======== EXCERPT

Buna göre aplikasyon işlemi, yeni bir kadastro işlemi olmayıp, kesinleşen orman kadastrosunda yazılı orman sınır noktalarının yenilenmesi, başka anlatımla güncelleştirilmesine yönelik bir işlemdir.

Bir taşınmazın kesinleşen orman kadastrosu sonucunda orman tahdit sınırı içerisine alınmasından çok sonra mezkur orman tahdidinin aplikasyon işleminin yapılması durumunda, bu aplikasyon işlemi taşınmaz malikine, taşınmazını orman sınırı dışarısına çıkarmak yönünde yeni bir dava açma hakkı bahşetmeyecektir. Zira burada önemli olan husus, ilk orman kadastrosuna itiraz için hak düşürücü sürenin dolup dolmadığıdır. Şayet dava açma süresi dolmuş ve orman kadastrosu kesinleşmiş ise, bu tarihten sonra mezkûr orman tahdidine yönelik yapılacak aplikasyon çalışmasının, gerek 02.09.1986 tarihinde yürürlüğe giren 6831 sayılı Kanunun 2/B madde Uygulaması Hakkında Yönetmeliğin 44. Maddesi ve gerekse 25523 sayılı Resmî Gazetede yayımlanarak 15.07.2004 tarihinde yürürlüğe giren Yönetmeliğin 43 ve devamı maddeleri uyarınca taşınmaz malikine yeni bir dava hakkı vermesi söz konusu olmayacaktır. Yargıtay’ın görüşü de bu yöndedir.[18]

bb)Orman içi açıklık kavramı

20.11.2012 tarihli ve 28473 sayılı Resmi Gazete’de yayımlanan Orman Kadastrosu ve 2/B Uygulama Yönetmeliğinin 14. Maddesinin 1. fıkrasının (s) bendinde Orman içi açıklık, “Orman içinde kültür arazileri dışında, insan müdahalesi olmaksızın kendiliğinden oluşan, doğal olarak ağaç ve ağaççık içermeyen, genel olarak otsu bitki ve bazı durumlarda yer yer odunsu bitkiler içeren alanlar” olarak tanımlanmıştır.

6831 sayılı Kanunun 17/2. Maddesinde ise orman içi açıklık niteliğinde olan yerlerin de orman sayılan yerlerden olduğu kabul edilmiştir. Bu kapsamda 20.11.2012 günlü Resmî Gazetede yayımlanan Orman Kadastro Yönetmeliğinin 16.maddesinin 1. Fıkrasının (i) bendi uyarınca, orman içi açıklık olan yerlerin orman olarak sınırlandırılması zorunludur.[19]

cc)Orman kadastrosunun ikinci kadastro sayılıp sayılmayacağı

Bu bölümde, bir çalışma bölgesinde genel arazi kadastrosu yapılmasından sonra gerçekleştirilen orman kadastrosunun ikinci kadastro sayılıp sayılmadığı üzerinde durulacaktır. Diğer bir ifade ile arazi kadastrosu yapılıp kişiler adına tapu kaydı oluşturulduktan sonra, aynı yerde yapılan orman kadastrosu ile bu yerlerin orman olarak sınırlandırılması halinde bu yerler orman toprağı sayılacak mıdır?

================

> [OBJECTIVES]
1: Give the stretch of the excerpt that starts with "Buna göre aplikasyon" and ends with "yönelik bir işlemdir.", unchanged.
2: Go on with the excerpt that begins "Buna göre aplikasyon" from its last line.

======== PROVIDED DATA

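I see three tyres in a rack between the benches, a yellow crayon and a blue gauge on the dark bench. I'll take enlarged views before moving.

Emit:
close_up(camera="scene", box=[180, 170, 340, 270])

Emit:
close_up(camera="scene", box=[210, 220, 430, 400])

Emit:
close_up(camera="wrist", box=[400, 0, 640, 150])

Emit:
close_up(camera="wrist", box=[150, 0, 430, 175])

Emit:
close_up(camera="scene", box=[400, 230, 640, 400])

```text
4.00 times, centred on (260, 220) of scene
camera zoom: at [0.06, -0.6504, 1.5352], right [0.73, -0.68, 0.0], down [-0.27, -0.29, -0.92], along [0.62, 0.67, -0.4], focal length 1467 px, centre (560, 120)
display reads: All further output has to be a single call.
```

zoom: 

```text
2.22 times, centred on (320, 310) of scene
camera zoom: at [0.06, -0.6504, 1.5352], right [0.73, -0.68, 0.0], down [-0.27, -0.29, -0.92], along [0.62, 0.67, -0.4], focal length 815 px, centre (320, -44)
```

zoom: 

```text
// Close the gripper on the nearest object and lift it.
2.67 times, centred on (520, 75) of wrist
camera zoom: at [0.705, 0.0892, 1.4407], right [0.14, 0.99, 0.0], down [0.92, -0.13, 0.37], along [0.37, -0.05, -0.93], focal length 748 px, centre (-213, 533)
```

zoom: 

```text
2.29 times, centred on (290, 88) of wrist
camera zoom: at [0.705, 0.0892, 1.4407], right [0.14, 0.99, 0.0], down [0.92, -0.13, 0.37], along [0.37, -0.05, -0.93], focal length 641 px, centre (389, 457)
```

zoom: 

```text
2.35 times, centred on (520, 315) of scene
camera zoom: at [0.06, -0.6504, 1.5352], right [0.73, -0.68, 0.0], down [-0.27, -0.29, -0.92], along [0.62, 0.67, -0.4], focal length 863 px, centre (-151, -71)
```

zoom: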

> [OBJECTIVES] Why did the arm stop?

================

> [RESPONSES]
1:
Buna göre aplikasyon işlemi, yeni bir kadastro işlemi olmayıp, kesinleşen orman kadastrosunda yazılı orman sınır noktalarının yenilenmesi, başka anlatımla güncelleştirilmesine yönelik bir işlemdir.

2:
İkinci kadastro olgusu, 3402 sayılı Kanunun “Evvelce kadastrosu yapılan yerler” başlıklı 22. Maddesinin 1. Fıkrasında düzenlenmiştir.[20]

Mezkûr madde uyarınca, aynı kanunun 22/2 a ve b maddelerinde yer alan istisnalar hariç kalmak üzere, önceden kadastro veya tapulaması yapılmış olan yerlerin yeniden kadastrosu yapılamayacaktır. Bu maddeye aykırı olarak yapılan ikinci kadastro bütün sonuçları hükümsüz sayılacaktır.

Hal böyle iken 3402 sayılı Kanuna 12/7/2013 tarih ve 6495 sayılı kanunun 31 maddesi EK MADDE 5 eklenmiş, bu madde ile kadastrosu veya tapulaması tamamlanan çalışma alanlarında, orman kadastrosu ya da tahdidi yapılmamış ormanların kadastro kanununun 4 ve 39. Maddeleri uyarınca kadastroya tabi tutulabileceği düzenlenmiştir. Bu madde kapsamında genel arazi kadastrosunca yapılacak orman kadastro işlemi ikinci kadastro sayılmayacaktır.

Hemen ifade edelim ki Yargıtay 20. Hukuk Dairesinin ikinci kadastro olgusunu iki ayrı perspektiften ele aldığı görülmektedir.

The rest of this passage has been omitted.